[START Document segment]

Most of the details of the TLAC requirements remain broadly unchanged from the earlier consultation (click here to read our November 2014 alert), but the overall minimum requirement has been pitched in the middle of the range proposed a year ago (at 18% of RWAs) and a (long) timeframe has been specified for the rollout to emerging market G-SIBs.

The FSB’s standards had already been pre-empted by the proposed rules published by the Federal Reserve Bank at the end of October, which imposes a tougher standard on US headquartered G-SIBs and on the US operations of G-SIBs headquartered outside the US.

Implications for banks

Funding will become more expensive: Some banks subject to these requirements will need to raise additional debt that qualifies for inclusion in TLAC, convert some existing long term debt into TLAC debt instruments, and issue TLAC debt through resolution entities. This may be expensive, depending on the coupons demanded by investors, who know what they will be among the first creditors to be bailed-in in the event that a G-SIB is put into resolution. This may not be fully offset by reduced costs of other debt and deposits that might otherwise have been subject to earlier bail-in without the TLAC buffer.

This will be particularly expensive for banks that are funded predominantly by retail and corporate customer deposits, who will have to replace some of these deposits with TLAC qualifying debt. Overall, these TLAC standards are likely to erode further the competitive advantages of G-SIBs. 

The amounts are significant: The quantitative impact assessment published by the Basel Committee shows that 20 (out of 27 non-emerging market G-SIBs) G-SIBs currently have TLAC below 16% of RWAs, and 12 have TLAC below 6% of total leverage exposure. These G-SIBs would need to issue an additional €755 billion of TLAC to meet both the 18% of RWAs and 6.75% of total leverage exposure minimum TLAC ratios. The three emerging market G-SIBs (as on the November 2014 list of G-SIBs) have an additional shortfall of €355 billion.  

Higher price and reduced volumes of bank lending: In addition to passing on the higher cost of funding to their customers, G-SIBs may respond to these new requirements by reducing the volume of lending, rather than just by issuing new debt to cover the TLAC requirement. This potential reduction in credit origination capacity will in turn have an adverse impact on the G20’s jobs and growth agenda; the political tensions here are obvious.

[END Document segment]
[START Supplied information]

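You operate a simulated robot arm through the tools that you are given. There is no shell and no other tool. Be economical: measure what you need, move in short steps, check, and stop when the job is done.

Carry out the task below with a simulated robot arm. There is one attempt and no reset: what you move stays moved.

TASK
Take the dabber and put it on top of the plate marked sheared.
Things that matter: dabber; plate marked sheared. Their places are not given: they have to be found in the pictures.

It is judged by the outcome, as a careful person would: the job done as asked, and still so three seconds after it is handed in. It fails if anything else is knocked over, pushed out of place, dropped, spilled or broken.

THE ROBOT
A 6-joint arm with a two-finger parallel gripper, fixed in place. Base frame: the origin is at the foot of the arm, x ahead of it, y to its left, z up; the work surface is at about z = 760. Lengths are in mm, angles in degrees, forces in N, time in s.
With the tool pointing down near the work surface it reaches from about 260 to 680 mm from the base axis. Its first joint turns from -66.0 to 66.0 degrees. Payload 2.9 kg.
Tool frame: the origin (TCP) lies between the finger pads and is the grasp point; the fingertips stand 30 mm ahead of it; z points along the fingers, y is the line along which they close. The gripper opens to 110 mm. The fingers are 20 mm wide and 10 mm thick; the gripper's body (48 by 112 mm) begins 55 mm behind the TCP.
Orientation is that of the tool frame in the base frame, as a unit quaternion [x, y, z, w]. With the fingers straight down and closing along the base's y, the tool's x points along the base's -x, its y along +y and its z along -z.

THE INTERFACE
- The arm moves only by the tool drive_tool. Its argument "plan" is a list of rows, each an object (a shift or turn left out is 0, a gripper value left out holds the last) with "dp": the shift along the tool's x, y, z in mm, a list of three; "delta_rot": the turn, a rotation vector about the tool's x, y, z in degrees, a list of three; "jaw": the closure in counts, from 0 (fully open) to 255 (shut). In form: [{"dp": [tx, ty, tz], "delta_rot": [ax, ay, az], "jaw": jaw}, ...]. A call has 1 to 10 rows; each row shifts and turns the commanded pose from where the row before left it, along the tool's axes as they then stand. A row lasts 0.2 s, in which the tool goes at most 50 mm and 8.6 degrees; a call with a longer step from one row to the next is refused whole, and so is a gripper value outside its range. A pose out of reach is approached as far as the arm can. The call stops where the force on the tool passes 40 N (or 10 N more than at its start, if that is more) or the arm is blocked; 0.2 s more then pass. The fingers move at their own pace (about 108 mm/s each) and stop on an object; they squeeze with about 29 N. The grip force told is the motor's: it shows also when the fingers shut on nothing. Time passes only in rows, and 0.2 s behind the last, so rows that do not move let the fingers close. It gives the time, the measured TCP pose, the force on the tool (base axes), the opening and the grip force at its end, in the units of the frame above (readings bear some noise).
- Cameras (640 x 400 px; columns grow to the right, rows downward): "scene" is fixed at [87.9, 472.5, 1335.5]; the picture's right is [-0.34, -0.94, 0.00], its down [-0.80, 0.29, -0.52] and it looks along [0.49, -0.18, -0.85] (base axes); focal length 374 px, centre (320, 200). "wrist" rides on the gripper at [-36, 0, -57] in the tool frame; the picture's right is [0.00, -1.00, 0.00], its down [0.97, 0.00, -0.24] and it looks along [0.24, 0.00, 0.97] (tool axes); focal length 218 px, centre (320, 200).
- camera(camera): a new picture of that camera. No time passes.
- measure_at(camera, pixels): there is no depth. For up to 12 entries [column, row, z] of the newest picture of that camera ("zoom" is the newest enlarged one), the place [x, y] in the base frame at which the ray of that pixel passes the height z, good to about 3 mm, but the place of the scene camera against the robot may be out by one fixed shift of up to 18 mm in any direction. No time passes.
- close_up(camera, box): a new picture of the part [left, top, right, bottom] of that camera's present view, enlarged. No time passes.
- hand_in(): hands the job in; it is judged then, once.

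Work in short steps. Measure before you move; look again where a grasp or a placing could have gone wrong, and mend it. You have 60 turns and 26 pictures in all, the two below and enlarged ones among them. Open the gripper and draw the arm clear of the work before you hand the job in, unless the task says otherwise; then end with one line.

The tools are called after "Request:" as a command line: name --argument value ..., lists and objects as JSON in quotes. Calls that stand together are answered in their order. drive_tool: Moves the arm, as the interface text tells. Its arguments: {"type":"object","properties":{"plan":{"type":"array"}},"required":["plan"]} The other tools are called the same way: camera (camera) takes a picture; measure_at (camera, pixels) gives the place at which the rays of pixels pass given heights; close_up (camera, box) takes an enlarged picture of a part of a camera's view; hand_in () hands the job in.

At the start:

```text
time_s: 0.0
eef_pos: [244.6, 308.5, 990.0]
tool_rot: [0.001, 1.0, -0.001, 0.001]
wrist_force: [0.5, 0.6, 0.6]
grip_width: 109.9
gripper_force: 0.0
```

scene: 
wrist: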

[END Supplied information]

Complete the following:
[A] Quote the lines that begin at the line containing "- camera(camera): a" and end at the line containing "- measure_at(camera, pixels): there", keeping both of those lines.
[B] Keep the document segment going from its last sentence.

Exercise results:
[A]
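- camera(camera): a new picture of that camera. No time passes.
- measure_at(camera, pixels): there is no depth. For up to 12 entries [column, row, z] of the newest picture of that camera ("zoom" is the newest enlarged one), the place [x, y] in the base frame at which the ray of that pixel passes the height z, good to about 3 mm, but the place of the scene camera against the robot may be out by one fixed shift of up to 18 mm in any direction. No time passes.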

[B]
Localisation: Although the standards cover various types of group structure and resolution strategy, they will not remove entirely the pressures on host jurisdictions to impose local requirements for TLAC for bank subsidiaries in individual jurisdictions, just as they have set local requirements for capital, liquidity, funding and corporate governance.

G-SIBs will need to work effectively with their Crisis Management Group (CMG) of regulators if they are to manage additional local minimum TLAC requirements.

Continuing business model uncertainty: The RWA denominator remains subject to significant upward change as a result of the Basel Committee’s continuing work on revisions to the standardised approaches to credit, market and operational risk, on restrictions on the use of internal models, and on the specification of a capital floor.  

Multiple requirements: Some countries have already announced requirements that may exceed the FSB minimum.  In the European Union, the Bank Recovery and Resolution Directive requires banks to hold up to 10% of liabilities (not RWAs) in the equivalent of TLAC. In the US, the Fed has proposed that G-SIBs headquartered in the US should hold TLAC of at least 9.5% of total leverage exposure and that the US operations of non-US G-SIBs should hold internal TLAC (issued to the foreign parent) of the greater of 16% of RWAs, 6% of total leverage exposure and 8% of total consolidated assets.

Scope: National authorities are likely to extend some form of these TLAC requirements to D-SIBs and possibly – as in the EU – to other banks undertaking significant critical economic functions. Therefore it has the potential to hit many more banks than just G-SIBs.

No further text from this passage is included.